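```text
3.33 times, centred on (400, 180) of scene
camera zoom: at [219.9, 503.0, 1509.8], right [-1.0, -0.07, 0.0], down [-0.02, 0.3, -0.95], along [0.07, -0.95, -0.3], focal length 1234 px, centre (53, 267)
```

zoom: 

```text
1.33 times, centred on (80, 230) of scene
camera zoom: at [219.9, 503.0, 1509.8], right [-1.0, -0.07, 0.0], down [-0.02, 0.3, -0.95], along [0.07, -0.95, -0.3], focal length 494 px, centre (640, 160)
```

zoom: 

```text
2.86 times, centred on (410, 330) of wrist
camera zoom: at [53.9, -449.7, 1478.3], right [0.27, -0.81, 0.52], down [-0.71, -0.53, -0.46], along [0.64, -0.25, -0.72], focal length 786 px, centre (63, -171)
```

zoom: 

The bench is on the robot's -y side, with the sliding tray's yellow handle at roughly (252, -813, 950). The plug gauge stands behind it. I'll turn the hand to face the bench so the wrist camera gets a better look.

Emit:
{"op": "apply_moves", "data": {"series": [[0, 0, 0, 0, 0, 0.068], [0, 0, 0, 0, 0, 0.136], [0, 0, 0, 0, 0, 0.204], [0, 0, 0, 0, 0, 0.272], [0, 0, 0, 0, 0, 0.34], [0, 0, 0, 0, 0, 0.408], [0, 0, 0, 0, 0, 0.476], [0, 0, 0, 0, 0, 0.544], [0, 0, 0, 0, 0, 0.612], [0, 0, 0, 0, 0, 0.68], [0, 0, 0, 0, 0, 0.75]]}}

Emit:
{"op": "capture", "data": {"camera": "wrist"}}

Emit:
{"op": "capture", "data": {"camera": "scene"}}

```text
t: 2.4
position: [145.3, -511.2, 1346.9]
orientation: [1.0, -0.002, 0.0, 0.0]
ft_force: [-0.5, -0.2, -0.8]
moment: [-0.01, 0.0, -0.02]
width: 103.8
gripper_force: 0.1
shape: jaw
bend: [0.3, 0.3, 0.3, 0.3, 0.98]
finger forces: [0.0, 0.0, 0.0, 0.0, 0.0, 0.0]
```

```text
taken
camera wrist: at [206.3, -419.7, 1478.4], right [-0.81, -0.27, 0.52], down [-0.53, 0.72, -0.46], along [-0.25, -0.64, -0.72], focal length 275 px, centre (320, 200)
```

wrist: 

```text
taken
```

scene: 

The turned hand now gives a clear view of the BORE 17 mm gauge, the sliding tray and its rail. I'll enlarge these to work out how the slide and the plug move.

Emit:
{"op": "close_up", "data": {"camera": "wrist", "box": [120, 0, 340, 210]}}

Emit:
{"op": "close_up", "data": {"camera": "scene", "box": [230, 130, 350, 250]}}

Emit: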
+===+
### Objective
Extract every line that has the string "times" in it.

### Exercise answer
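3.33 times, centred on (400, 180) of scene
1.33 times, centred on (80, 230) of scene
2.86 times, centred on (410, 330) of wrist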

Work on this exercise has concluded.